Seppur in principio la piattaforma ideologica di Ahrar-al-Sham fosse quella salafita-jihadista infatti, l’organizzazione ha saputo ritagliarsi nel tempo una posizione intermedia fra gli Islamisti più intransigenti e le forze secolari, diluendo parzialmente la propria ideologia e rigettando l’affinità dottrinale con Daesh ed al-Qaeda. Negando da subito i legami con a-Q, rifiutandone perciò l’assioma del jihadismo transnazionale in favore di quello locale, e accennando timidamente ai diritti delle minoranze nella cornice di uno stato basato sulla Shari’a, Ahrar ha assunto una posizione jihadista revisionista, montando una critica all’interno (e dall’interno) del movimento salafita-jihadista, pur preservandone lo spirito.
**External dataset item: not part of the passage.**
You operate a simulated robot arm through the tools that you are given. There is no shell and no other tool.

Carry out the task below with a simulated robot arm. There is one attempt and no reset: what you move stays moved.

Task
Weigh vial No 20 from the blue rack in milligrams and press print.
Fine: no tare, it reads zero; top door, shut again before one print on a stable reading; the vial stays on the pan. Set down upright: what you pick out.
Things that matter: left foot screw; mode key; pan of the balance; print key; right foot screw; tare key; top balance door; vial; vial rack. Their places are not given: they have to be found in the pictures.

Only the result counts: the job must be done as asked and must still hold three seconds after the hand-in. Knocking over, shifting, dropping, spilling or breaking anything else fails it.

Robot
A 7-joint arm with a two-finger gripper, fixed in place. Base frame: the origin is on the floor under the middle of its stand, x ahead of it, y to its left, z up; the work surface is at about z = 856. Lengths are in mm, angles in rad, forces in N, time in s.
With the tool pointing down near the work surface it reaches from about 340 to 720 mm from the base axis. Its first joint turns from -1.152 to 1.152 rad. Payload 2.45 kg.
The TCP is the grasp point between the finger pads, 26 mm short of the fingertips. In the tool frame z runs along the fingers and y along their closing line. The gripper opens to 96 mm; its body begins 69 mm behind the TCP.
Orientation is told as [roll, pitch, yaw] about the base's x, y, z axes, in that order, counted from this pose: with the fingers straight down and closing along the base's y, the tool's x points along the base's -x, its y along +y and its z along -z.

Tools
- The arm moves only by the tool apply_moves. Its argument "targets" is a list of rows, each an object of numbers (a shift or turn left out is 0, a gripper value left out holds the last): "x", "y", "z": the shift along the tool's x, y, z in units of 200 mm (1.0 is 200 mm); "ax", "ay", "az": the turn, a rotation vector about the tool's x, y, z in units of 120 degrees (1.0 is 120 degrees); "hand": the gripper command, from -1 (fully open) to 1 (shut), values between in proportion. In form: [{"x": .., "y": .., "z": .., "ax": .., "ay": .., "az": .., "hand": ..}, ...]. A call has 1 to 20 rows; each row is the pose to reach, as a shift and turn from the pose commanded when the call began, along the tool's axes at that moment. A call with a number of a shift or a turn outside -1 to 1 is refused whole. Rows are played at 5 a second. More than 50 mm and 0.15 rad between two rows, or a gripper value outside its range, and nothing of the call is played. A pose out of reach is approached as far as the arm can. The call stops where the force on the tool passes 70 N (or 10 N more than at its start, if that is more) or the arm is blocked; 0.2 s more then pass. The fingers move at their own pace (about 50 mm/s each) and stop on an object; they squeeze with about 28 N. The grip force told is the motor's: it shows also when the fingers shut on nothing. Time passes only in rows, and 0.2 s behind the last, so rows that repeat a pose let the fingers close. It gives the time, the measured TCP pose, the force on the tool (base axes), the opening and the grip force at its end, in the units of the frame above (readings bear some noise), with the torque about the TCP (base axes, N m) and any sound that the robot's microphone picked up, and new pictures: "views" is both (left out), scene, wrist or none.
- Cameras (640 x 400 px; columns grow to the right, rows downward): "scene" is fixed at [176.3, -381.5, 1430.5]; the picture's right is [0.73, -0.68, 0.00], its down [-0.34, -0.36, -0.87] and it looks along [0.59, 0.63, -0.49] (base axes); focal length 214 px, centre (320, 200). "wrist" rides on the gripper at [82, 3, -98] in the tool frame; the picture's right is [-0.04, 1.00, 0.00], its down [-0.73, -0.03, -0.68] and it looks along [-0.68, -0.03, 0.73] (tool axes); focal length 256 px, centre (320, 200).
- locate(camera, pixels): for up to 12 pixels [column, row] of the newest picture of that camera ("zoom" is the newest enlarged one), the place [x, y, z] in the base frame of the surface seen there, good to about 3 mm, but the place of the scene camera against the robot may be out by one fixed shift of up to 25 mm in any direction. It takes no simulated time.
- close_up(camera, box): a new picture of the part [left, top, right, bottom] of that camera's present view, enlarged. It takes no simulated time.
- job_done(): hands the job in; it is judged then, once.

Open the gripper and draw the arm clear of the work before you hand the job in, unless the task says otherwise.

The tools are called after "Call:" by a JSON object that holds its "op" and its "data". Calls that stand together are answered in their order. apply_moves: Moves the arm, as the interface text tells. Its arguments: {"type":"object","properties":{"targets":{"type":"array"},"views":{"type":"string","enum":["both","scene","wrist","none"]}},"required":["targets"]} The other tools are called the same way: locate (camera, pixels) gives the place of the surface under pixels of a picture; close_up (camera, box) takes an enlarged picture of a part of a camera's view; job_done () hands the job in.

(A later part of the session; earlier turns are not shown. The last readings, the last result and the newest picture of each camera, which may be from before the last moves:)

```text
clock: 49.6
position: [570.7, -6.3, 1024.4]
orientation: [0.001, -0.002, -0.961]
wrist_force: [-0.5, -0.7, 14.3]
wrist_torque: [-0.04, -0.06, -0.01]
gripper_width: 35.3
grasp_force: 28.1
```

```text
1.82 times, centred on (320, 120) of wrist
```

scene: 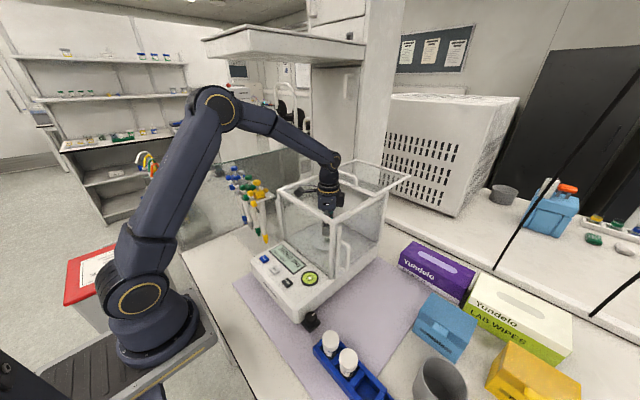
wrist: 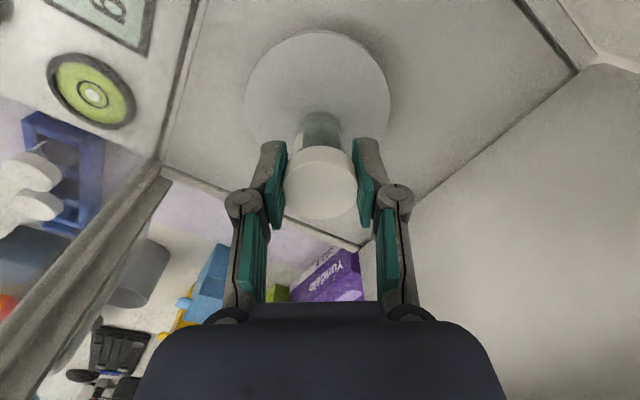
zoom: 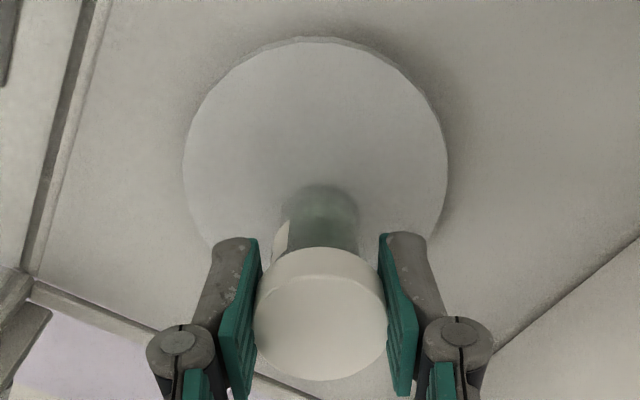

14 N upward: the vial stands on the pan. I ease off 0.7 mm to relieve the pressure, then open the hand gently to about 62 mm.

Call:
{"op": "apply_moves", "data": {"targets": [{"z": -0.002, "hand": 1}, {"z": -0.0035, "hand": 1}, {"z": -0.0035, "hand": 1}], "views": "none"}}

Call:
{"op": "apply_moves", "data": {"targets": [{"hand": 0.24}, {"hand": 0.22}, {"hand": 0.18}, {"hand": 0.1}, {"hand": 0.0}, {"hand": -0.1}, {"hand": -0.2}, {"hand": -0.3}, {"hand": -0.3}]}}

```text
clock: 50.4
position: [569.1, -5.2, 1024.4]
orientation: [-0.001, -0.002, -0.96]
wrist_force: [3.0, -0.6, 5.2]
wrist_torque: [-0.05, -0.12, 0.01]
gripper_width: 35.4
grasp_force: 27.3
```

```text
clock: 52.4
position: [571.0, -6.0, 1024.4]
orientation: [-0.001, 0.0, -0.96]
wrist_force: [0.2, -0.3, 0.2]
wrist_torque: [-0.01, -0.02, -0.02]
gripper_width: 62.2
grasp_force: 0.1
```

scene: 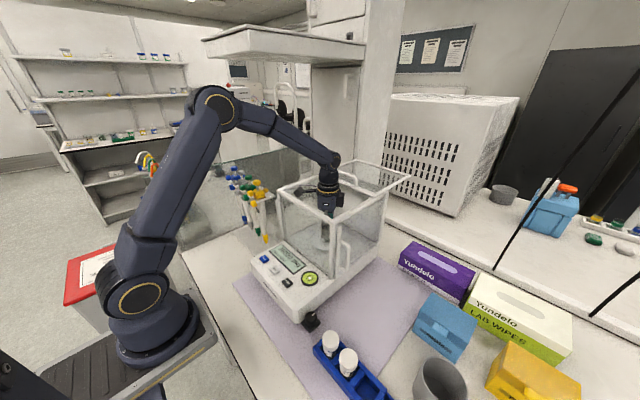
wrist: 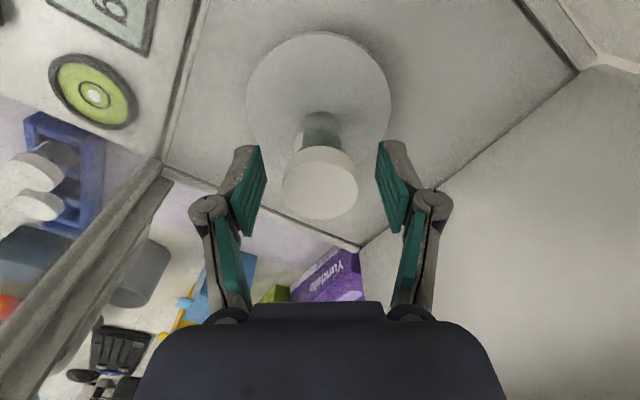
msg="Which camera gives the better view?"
La storia di Ahrar al-Sham, che storicamente ha visto al suo interno diverse correnti di pensiero più o meno vicine ad al-Nusra, è un j’accuse verso tutti coloro che ignorano le complessità annidate nelle sfumature dell’Islam politico, in particolare in Siria: chi avrebbe mai pensato infatti, che un’organizzazione fondata da un nucleo di ex jihadisti vessati nella prigione delle torture di Sednaya, avrebbe finito per issare, accanto a quella della Shahada, la bandiera (pro-democrazia) della Rivoluzione siriana, candidandosi verosimilmente per un ruolo nel futuro governo siriano?